Pour le prouver, on ne peut se fier vraiment ni aux chiffres ni aux apparences. Depuis vingt ans, les sondeurs qui posent la question incontournable « Vous est-il arrivé d'être infidèle ? » obtiennent à peu près les mêmes réponses. 8 à 10% de femmes répondent oui, contre 22 à 25% des hommes. Il y a là un mystère arithmétique jamais éclairci - sauf à supposer que les femmes, prudentes, s'en tiennent au conseil de leurs mères (« N'avoue jamais ») et que les hommes, autre vieux réflexe, aient tendance à majorer leurs performances.

Il faut donc aller voir sur place. Parler aux femmes, les écouter. Christine, Isabelle, Nathalie, Claire, Madeleine, Emmanuelle et les autres... Elles sont brunes ou blondes, marrantes ou discrètes, elles sont une vingtaine, elles ont entre 30 et 50 ans - le bel âge ! -, elles vivent en couple, mariées ou pas, et le sujet les intéresse. Nous les avons réunies, certaines à Rouen, d'autres à Paris, pour de longues heures de discus- sions, de confidences et de récits qui finissaient souvent par des fous rires. Sur le sexe, l'amour, les amants, les maris, elles s'en donnent à coeur joie.

Première constatation : l'infidélité n'est plus un sujet tabou.

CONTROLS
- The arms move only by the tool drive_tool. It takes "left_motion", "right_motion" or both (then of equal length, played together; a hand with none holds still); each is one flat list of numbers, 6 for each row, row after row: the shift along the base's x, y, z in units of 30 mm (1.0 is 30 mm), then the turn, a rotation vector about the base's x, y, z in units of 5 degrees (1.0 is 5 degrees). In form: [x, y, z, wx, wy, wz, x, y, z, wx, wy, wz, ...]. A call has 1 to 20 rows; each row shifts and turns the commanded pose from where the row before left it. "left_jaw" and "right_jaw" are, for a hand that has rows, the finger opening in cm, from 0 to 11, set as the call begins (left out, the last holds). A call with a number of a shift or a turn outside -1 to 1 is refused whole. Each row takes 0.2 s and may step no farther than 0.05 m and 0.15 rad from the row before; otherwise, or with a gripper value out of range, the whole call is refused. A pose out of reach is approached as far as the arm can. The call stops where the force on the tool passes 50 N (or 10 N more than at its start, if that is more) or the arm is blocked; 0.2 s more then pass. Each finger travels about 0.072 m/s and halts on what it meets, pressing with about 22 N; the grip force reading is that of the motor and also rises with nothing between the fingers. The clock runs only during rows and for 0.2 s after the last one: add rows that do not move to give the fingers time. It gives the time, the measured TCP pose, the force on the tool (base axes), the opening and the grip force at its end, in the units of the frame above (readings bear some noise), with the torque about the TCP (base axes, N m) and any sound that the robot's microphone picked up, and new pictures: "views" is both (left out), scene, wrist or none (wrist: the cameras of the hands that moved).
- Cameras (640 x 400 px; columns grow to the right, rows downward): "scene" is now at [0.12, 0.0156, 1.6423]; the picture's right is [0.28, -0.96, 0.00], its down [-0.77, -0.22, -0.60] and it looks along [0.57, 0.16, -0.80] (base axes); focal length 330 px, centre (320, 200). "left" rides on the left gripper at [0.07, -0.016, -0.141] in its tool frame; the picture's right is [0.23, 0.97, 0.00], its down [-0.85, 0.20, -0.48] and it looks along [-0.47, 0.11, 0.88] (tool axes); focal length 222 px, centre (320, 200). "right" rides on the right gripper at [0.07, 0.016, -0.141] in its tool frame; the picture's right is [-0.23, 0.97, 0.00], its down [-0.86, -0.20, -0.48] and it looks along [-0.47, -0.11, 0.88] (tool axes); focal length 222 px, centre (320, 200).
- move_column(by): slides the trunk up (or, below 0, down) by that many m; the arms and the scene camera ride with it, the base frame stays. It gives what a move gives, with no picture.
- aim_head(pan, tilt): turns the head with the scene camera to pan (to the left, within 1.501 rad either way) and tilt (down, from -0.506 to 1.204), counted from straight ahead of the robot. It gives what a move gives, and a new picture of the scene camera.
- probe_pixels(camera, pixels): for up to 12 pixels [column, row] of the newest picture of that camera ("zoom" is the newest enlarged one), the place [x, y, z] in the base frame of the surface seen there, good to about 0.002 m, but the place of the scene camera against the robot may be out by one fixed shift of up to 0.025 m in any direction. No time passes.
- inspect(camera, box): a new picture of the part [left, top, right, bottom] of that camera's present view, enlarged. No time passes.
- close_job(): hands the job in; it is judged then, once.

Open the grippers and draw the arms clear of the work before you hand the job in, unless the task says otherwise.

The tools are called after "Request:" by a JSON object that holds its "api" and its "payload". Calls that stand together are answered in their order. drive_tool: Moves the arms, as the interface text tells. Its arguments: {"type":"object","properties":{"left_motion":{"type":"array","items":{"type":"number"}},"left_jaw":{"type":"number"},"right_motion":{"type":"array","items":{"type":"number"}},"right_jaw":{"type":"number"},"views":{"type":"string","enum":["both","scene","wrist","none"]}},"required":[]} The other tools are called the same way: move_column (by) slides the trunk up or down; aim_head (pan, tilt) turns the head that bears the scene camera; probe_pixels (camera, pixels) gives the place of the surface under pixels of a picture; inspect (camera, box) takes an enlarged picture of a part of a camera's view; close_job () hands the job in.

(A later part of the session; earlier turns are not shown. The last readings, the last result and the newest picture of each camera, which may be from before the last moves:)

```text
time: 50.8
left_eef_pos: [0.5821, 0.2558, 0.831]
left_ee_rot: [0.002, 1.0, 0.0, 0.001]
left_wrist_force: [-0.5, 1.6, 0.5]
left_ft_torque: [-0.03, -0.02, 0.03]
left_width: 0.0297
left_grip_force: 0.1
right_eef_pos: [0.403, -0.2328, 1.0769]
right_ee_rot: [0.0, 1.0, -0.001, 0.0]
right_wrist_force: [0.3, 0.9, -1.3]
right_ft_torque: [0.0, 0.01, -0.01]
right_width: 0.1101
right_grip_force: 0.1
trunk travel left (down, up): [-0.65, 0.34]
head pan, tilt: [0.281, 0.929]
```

Ni un sujet qui fâche. Une blonde, chemisier rose, sur un ton scandalisé : « Autrefois la femme infidèle était chassée du village, alors qu'on excusait toujours les hommes. » Aujourd'hui tout le monde est d'accord : pas question de condamner. Que celle qui n'a jamais péché jette la première pierre ! D'ailleurs qui se souvient encore du bon vieux « péché d'adultère » qu'on murmurait dans les confessionnaux ? Seulement 2% des femmes y pensent . 24% y voient plutôt une trahison envers son conjoint (les plus jeunes, plus naïves ou plus amoureuses, sont évidemment les plus intransigeantes) ; mais 71% refusent de juger un tant soit peu la femme adultère.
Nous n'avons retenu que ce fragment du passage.